The switch by Personal Hope’s owners, Lee and Debi Lewis, from Lukas, 57, to Hennig, 28, has been an uncomfortable transition for all concerned. Lukas, the leading trainer for a record 10 consecutive years on the national purse list, reacted angrily when he lost Personal Hope, but he has publicly taken the high road in discussing the change. The colt’s owners have tried to defuse the situation, with Lee Lewis doing some semantic juggling: “We really didn’t take the horse away from Wayne; we just gave the horse to Mark.”

Hennig, the man in the middle, has gone about the business of getting Personal Hope ready for the Derby, not snapping at any gossipy bait that has been thrown his way.
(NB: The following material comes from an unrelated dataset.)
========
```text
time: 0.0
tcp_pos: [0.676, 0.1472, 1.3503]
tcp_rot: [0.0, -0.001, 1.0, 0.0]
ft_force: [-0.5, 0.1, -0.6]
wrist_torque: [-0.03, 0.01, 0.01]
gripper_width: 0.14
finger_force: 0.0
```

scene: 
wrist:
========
A trainer of no small ego, Lukas’ pride surely suffered when Personal Hope, a promising 2-year-old, was moved to a former pupil’s barn. Lukas said he has been training for the Lewis family for about 25 years, dating to Lukas’ quarter horse days. He remembers Lee Lewis, who is 41 now, bumming around with Lukas’ son, Jeff, when they were running quarter horses at Ruidoso Downs, N.M.

Jeff Lukas is now his father’s No. 1 assistant.

Wayne Lukas might have been the head trainer of Lee and Debi Lewis’ horses, but for a five-year stretch that ended last July, Hennig was the Lukas stablehand that the Lewises got close to.

“They skied together. They went on vacation together,” Lukas said. “It was kind of logical that Lee might have given Mark this horse. I can see how it happened.”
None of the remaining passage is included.